The Underground Tunnel
The coolest part of the lost aqueduct is undeniably the underground portion that flows beneath the streets. It’s very easy to miss the entrance because it’s hidden between buildings. Once you spy the entrance, it’s somewhat difficult to get down there. The stone walls are at least 10-15 feet tall, so jumping or climbing down isn’t advised. My friends Angela, Theron, and I followed the edges until it reaches a small waterfall where the man-made portion ends for a while, and the creek flows into the woods. We carefully slid down a steep, overgrown hillside and helped each other jump over to the tunnel’s entrance.
I don’t have precise measurements, but the aqueduct tunnel seems to be several hundred feet long. We were walking slowly and carefully, and it took us about twenty minutes to get through it.
Warning: You WILL get your feet wet. There’s no way around it.
At first, the tunnel has stone ledges that hold you out of the water. We put our backs to the cobblestone walls and side-stepped along the thin ledge, flashlights on. But the ledge gets thinner, then abruptly ends at a pillar. We shone our lights into the water to see how deep it was. It looked pretty clean, and only about ankle-deep. It’s cold, and the ground beneath is very slippery!
The tunnel is a little spooky. The thud-thump of passing cars adds to the creepy-factor. A few spiders, cobwebs, and manhole covers keep the landscape interesting. In a few spots, the ceiling looks a little caved in. At one point we heard a train rumbling in the distance and had a moment of panic — do the train tracks run over the tunnel? No. They don’t.
As we moved forward, the ceiling actually gets lower until taller members of our exploration party had to duck. Graffiti decorates the rough walls. It reminded me a lot of my times crawling through caves in the mountains — dark, moist, chilly, with spiders.
The Cobblestone Aqueduct
When we emerged, we’d finally gotten to the aqueduct proper: A long stretch of smooth concrete floors and tall gravely walls. I looked up and could barely see the tops of buildings. Our friend Angela was up there. She waved.
More graffiti marks the entrance to this urban spelunking system. The water flow is mild, and there’s plenty of dry space to walk. With stoney walls with crawling green vines creating long passageways, it feels like playing in a castle moat.
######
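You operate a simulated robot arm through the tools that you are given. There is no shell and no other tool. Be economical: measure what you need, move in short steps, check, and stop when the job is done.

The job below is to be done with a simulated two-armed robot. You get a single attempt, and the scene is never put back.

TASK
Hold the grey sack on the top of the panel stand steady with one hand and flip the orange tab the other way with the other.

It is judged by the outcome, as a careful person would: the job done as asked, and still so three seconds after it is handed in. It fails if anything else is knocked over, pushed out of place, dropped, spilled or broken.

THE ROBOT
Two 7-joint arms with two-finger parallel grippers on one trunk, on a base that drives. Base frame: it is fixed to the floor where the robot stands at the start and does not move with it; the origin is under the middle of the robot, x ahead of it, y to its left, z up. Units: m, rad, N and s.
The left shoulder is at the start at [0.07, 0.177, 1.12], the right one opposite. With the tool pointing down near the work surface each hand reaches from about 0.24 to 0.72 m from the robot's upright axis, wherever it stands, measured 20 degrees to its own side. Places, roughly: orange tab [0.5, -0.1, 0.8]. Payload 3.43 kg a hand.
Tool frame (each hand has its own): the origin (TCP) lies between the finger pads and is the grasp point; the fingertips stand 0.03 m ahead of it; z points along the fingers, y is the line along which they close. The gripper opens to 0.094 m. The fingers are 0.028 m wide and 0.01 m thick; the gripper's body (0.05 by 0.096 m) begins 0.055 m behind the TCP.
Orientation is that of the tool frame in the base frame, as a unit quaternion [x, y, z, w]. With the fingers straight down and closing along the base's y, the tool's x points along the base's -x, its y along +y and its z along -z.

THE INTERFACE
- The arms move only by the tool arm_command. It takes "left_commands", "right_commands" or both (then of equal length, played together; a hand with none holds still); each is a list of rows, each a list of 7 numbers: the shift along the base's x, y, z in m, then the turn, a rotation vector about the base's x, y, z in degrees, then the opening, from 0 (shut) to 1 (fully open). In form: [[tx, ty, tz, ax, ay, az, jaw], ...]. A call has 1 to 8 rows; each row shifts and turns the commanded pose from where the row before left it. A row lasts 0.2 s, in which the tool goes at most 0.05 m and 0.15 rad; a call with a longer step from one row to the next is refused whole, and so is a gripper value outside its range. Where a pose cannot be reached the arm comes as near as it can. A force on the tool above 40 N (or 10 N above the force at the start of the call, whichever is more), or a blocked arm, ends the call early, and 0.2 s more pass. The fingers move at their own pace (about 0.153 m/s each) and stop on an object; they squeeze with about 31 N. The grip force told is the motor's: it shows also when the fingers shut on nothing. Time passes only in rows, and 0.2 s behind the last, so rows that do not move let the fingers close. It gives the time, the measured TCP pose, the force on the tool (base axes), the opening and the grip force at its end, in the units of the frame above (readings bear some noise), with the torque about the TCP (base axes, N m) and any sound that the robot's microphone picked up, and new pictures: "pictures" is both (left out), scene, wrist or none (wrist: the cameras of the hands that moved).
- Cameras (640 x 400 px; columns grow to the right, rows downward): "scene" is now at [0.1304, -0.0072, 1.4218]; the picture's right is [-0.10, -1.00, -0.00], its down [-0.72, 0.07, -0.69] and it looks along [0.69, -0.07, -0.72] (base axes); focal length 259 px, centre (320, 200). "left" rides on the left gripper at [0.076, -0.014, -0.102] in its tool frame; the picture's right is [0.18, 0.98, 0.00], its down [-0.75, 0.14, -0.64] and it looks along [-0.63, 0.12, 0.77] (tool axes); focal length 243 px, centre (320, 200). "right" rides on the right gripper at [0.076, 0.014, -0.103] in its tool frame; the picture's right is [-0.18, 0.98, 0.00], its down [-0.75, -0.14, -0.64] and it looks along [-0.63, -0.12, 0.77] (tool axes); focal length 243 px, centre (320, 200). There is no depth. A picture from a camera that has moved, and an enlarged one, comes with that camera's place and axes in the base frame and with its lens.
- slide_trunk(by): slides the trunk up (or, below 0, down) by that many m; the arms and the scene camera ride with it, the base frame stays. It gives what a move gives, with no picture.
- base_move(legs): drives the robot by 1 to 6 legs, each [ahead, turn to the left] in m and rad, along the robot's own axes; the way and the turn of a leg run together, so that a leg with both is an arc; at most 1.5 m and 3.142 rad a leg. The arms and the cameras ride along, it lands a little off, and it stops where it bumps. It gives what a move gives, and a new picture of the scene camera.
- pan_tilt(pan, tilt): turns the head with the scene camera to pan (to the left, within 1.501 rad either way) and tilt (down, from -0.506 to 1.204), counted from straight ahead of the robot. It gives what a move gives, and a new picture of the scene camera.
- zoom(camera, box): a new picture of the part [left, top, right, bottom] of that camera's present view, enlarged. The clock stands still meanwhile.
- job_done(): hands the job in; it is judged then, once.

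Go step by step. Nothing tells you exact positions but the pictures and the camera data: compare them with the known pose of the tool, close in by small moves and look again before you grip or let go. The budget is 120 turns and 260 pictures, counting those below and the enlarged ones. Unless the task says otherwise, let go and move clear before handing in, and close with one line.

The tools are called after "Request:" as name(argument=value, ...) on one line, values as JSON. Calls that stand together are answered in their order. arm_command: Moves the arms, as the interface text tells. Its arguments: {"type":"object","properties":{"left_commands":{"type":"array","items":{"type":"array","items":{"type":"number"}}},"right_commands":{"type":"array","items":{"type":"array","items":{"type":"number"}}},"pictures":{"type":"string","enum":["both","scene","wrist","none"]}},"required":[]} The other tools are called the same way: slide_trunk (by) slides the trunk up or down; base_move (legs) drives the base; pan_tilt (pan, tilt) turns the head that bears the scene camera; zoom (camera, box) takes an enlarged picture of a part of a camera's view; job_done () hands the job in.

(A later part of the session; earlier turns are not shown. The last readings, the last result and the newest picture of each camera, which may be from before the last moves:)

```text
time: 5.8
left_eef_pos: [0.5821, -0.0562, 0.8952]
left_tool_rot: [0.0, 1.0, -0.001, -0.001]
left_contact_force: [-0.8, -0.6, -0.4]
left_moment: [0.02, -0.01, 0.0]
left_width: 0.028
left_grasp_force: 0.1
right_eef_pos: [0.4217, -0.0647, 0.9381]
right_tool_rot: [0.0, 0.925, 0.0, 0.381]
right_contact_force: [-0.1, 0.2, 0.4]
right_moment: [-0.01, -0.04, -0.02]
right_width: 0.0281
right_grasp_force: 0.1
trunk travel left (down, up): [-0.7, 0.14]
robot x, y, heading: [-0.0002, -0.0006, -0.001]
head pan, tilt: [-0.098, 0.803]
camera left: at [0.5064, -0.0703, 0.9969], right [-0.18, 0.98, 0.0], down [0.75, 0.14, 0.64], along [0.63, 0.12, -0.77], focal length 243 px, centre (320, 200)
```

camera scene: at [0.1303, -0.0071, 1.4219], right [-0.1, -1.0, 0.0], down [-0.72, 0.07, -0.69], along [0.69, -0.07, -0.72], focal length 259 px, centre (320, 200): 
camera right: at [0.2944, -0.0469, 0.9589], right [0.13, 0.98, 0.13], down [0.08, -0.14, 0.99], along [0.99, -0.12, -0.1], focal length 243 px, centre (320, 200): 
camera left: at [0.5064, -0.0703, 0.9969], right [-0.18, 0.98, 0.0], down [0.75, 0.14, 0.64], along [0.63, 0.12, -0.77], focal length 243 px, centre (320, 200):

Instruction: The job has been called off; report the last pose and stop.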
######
We ran through to aqueduct, filming and getting photos beneath the blue sky. We heard the sound of traffic as we walked closer to Peace Street, where the aqueduct flows underground again. However, this time the tunnel was full of brown water and smelled of sewage. I peered in, spying pipes, garbage, and a ladder inside. The system seems to branch out several directions beneath the street. I’ve heard stories about a Pagan Shrine–or perhaps a secret society’s shrine–underneath Raleigh. Was it in there?
We’ll have to go back when we have better street-spelunking gear, like rubber boots and headlamps.
Edna Metz Wells Park Aqueduct
We finished our exploration by going to a very small nearby park, which has another stone waterway. It’s smaller, but very beautiful, with thick green kudzu crawling down its carved stone. According to Goodnight Raleigh!, there was once a hidden mural here. We searched for it, but found only some very colorful graffiti. The artwork was very vibrant and seemed to be heavily focused on mushrooms. I crawled through a tunnel, but found nothing of interest. Angela found quite a bit of quartz crystals, adding to the magical, mystical aura of Edna Metz Wells Park. It’s possible the hidden mural has been covered up by the newer artwork.